■ The tasks:
a - Reproduce the wording of the excerpt to read between "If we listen" and "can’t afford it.", with both ends included.
b - Produce the text that comes next in the excerpt to read.

■ Recorded data:

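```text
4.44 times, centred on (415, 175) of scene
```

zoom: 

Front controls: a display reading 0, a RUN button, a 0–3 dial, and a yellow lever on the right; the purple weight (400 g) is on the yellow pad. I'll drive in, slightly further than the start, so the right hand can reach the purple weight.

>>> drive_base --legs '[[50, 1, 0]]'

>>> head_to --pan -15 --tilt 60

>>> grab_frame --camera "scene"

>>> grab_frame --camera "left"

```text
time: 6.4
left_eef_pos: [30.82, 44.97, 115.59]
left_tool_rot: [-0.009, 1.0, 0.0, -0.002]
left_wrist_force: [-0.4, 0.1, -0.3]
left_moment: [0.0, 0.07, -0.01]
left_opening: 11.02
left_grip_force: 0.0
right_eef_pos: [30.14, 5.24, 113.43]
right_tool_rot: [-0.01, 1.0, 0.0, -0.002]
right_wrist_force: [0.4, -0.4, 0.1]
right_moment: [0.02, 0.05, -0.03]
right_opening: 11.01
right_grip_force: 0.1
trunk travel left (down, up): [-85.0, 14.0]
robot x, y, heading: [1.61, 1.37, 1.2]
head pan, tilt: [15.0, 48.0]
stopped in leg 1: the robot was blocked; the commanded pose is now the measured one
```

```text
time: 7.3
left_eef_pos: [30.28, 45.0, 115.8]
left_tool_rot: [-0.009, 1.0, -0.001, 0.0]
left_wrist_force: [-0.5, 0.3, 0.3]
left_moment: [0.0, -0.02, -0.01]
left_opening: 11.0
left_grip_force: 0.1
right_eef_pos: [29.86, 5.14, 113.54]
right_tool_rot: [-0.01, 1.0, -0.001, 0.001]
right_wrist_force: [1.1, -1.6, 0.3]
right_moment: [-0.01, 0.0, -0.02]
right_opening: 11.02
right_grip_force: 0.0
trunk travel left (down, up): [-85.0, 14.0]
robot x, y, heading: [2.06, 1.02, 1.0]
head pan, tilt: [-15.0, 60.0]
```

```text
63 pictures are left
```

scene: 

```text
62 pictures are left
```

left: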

■ Excerpt to read:

If we listen to most commentators on both the left and the right talk about socialism, its moral superiority to capitalism is rarely, if ever, challenged. Typically, the conservative critics of socialism, whether it is actual socialism or the unrestrained welfare statism of Bernie Sanders and Alexandria Ocasio-Cortez, argue that the main problem is that it’s too expensive. We just can’t afford it.

It is common for the critics to point out that, if the plans of the Sanders/Ocasio-Cortez wing of the Democratic party were to be adopted, it would cost an absurd amount. The amount that is often mentioned is a cost of $40 trillion over 10 years. The sentiment typically expressed comes from a quote attributed to Margaret Thatcher, “the problem with socialism is that you eventually run out of other people’s money.” The implication is that if “we” could afford the world of “free” health care, “free” higher education, “free” money via government-guaranteed incomes, it would be fine and maybe even morally superior to its alternative – capitalism.

But the “problem” with socialism, whether in the form executed in post-war Britain or the welfare statism championed by modern-day Democrats, is not the price tag or the fact that you might “run out of other people’s money.” The problem with socialism, in any of its variants and however it is portrayed, is that it is a thoroughly immoral system whose adherents, by definition, completely embrace the use of force (or the threat of force) to accomplish their ends. Indeed, there is not a single program offered by Sanders, Ocasio-Cortez, or any of the other self-described socialists in or out of the Democratic party whose implementation doesn’t rest on threats of violence against those who refuse to go along.

■ Results in order:
a -
If we listen to most commentators on both the left and the right talk about socialism, its moral superiority to capitalism is rarely, if ever, challenged. Typically, the conservative critics of socialism, whether it is actual socialism or the unrestrained welfare statism of Bernie Sanders and Alexandria Ocasio-Cortez, argue that the main problem is that it’s too expensive. We just can’t afford it.

b -
With actual socialism, which includes the nationalization of the means of the production, the process starts with direct government confiscation of private property, i.e., industry, by the state. If the owners or shareholders of the targeted industries refuse to go along by declining to give up control of their property, for example, certainly prison will be in their future. And if they further resist the socialists’ handcuffs, a prison term will quickly turn into brute force and possibly even death. And this has nothing to do with whether the socialism is instituted democratically through the “will of the majority” or dictatorial powers. Socialism, as an economic system, always depends on the denial of rights and the use of force through the political system, regardless of the type of political system in place.

At this point, the Sanders/Ocasio-Cortez supporter might respond by pointing out that their “brand” of socialism, which I have argued is not socialism at all, doesn’t advocate for the nationalization of industries. Google, Amazon, and General Motors would all remain in private hands, safe from confiscation by their desired socialist state. They might argue that their proposed programs, such as “Medicare for all,” a guaranteed minimum income, and free college tuition, do not involve the government taking ownership of the means of production. And that would be accurate.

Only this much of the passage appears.